Begin Source excerpt
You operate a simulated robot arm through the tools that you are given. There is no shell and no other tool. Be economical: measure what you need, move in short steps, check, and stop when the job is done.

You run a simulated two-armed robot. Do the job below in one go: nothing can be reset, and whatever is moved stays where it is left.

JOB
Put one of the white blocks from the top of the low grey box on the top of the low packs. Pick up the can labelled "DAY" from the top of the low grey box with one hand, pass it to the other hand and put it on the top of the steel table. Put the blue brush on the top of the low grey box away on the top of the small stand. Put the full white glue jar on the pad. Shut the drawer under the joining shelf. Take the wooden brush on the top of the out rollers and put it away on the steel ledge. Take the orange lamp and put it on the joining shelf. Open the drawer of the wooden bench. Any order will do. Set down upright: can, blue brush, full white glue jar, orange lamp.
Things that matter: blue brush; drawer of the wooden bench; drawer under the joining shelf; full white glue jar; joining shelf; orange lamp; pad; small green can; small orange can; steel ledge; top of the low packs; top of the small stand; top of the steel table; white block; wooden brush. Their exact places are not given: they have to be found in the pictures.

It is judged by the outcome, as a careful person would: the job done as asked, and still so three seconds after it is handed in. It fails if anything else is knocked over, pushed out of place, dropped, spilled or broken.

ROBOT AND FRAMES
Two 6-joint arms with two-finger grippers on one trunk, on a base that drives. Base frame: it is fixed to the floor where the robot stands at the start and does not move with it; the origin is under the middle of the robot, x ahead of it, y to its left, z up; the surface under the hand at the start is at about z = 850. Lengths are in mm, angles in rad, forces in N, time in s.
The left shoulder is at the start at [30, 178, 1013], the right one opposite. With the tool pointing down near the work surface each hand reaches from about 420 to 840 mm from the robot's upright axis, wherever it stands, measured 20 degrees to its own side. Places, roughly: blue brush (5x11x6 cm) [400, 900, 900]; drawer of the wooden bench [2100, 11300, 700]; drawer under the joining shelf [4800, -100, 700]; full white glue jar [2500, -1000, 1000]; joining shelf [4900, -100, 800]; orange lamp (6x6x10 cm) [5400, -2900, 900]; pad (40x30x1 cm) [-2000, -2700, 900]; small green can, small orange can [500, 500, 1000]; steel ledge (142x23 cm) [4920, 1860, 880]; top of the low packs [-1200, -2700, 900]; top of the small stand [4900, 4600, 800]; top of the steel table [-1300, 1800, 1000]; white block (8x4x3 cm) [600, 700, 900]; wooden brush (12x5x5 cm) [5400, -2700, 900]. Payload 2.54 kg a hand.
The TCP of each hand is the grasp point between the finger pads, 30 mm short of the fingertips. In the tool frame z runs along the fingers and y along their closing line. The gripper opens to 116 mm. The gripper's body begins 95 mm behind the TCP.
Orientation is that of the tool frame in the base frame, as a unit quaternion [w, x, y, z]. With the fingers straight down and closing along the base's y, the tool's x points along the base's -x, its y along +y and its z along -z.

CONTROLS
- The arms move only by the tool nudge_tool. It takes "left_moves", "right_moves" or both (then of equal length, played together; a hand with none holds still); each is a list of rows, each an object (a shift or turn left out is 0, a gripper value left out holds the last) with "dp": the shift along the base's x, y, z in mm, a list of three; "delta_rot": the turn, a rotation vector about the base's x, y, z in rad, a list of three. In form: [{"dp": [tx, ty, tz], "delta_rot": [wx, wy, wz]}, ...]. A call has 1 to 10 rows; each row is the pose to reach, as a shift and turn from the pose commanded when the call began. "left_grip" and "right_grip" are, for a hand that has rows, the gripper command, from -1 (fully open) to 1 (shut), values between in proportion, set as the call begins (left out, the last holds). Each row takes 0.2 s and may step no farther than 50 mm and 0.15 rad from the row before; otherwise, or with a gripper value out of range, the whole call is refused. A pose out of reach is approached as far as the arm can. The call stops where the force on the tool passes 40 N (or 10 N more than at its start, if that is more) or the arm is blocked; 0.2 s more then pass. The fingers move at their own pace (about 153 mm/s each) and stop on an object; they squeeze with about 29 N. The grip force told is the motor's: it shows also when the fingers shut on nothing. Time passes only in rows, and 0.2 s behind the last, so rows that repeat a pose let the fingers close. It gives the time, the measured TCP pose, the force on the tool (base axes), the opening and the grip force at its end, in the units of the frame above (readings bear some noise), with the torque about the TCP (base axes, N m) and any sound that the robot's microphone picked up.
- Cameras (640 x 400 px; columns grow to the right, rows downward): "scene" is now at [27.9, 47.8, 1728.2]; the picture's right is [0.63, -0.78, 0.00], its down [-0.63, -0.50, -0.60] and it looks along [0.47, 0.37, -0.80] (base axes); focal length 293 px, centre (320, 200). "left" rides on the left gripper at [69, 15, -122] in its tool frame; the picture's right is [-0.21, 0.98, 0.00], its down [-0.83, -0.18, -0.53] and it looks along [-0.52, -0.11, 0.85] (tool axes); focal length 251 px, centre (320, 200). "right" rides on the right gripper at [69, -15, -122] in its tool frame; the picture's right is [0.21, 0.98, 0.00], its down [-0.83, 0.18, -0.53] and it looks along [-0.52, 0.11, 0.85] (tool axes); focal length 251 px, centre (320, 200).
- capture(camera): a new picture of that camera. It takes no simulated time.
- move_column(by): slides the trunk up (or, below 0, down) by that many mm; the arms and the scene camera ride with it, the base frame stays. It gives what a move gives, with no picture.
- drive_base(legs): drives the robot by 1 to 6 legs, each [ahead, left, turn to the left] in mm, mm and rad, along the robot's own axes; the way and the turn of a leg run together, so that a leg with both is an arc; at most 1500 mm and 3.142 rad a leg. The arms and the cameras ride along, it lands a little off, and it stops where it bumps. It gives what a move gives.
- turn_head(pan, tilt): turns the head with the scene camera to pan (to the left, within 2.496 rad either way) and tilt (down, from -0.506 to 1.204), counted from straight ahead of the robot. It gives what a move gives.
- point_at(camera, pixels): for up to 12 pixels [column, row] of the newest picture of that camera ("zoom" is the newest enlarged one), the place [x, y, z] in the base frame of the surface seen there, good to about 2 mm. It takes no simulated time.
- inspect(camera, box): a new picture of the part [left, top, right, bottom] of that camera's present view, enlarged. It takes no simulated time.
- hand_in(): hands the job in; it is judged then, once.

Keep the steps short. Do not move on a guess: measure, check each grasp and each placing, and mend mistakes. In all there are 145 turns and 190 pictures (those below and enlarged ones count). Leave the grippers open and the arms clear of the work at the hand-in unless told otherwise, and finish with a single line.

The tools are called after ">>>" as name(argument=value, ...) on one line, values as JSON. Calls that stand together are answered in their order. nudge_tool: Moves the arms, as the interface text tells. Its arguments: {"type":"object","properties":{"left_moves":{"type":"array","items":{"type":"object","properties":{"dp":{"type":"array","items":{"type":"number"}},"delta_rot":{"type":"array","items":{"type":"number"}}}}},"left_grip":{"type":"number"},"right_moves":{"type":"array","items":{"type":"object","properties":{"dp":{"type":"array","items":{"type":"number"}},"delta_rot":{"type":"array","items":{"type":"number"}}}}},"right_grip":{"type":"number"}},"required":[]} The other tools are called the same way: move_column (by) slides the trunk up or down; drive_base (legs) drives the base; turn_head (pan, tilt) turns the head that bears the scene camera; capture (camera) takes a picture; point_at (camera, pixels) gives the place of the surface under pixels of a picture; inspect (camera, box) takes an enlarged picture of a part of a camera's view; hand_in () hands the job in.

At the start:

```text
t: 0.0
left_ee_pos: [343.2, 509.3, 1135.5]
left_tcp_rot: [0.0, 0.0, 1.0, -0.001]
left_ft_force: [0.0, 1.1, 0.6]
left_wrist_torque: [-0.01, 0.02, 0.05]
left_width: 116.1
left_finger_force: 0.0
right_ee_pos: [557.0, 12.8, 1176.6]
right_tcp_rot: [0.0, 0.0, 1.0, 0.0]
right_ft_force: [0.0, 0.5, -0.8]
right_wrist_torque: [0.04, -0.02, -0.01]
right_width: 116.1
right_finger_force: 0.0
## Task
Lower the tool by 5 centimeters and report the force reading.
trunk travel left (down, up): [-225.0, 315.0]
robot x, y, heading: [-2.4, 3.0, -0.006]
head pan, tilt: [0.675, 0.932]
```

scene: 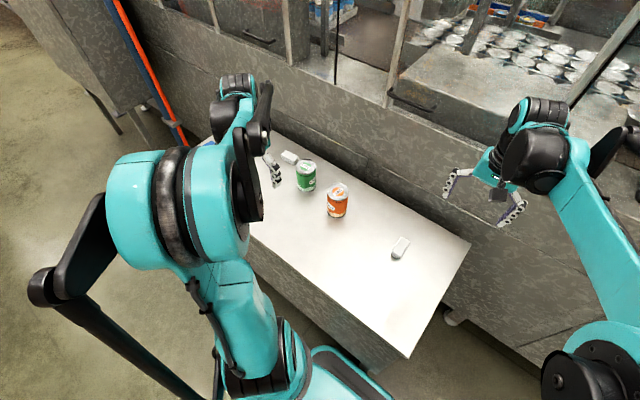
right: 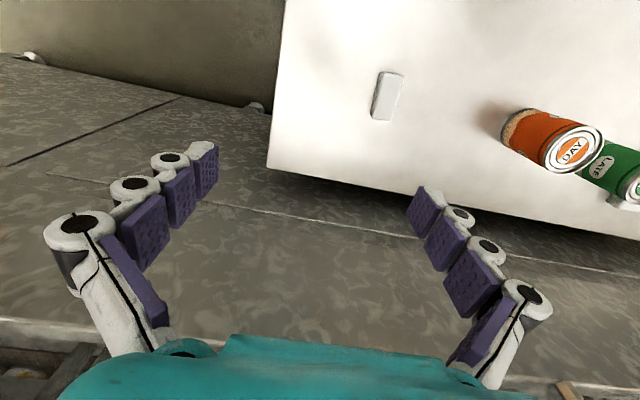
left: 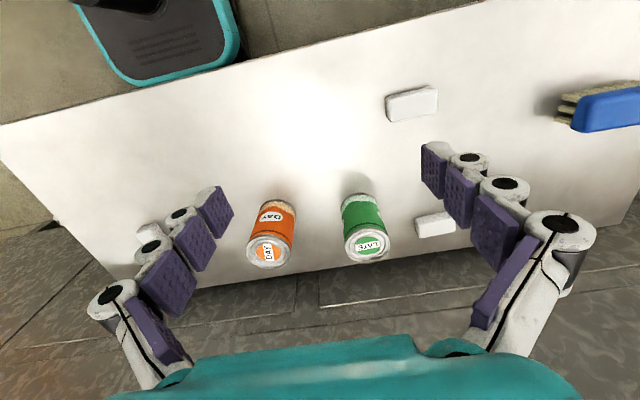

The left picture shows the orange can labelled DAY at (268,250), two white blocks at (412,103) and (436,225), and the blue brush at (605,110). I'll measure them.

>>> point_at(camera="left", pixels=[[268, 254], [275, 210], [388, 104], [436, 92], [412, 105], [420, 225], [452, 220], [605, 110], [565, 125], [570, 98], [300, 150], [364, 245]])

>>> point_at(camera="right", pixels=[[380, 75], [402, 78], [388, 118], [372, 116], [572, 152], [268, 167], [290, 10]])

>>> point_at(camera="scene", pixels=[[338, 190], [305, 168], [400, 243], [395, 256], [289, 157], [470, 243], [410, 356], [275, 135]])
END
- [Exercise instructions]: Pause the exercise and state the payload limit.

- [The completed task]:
End Source excerpt
- [Exercise instructions]: Please print exactly, and only, the lines from the line with "- move_column(by): slides" to the line with "- turn_head(pan, tilt): turns", both included. Each line that is not empty gets a number of its own, and empty lines are dropped.

- [The completed task]:
1. - move_column(by): slides the trunk up (or, below 0, down) by that many mm; the arms and the scene camera ride with it, the base frame stays. It gives what a move gives, with no picture.
2. - drive_base(legs): drives the robot by 1 to 6 legs, each [ahead, left, turn to the left] in mm, mm and rad, along the robot's own axes; the way and the turn of a leg run together, so that a leg with both is an arc; at most 1500 mm and 3.142 rad a leg. The arms and the cameras ride along, it lands a little off, and it stops where it bumps. It gives what a move gives.
3. - turn_head(pan, tilt): turns the head with the scene camera to pan (to the left, within 2.496 rad either way) and tilt (down, from -0.506 to 1.204), counted from straight ahead of the robot. It gives what a move gives.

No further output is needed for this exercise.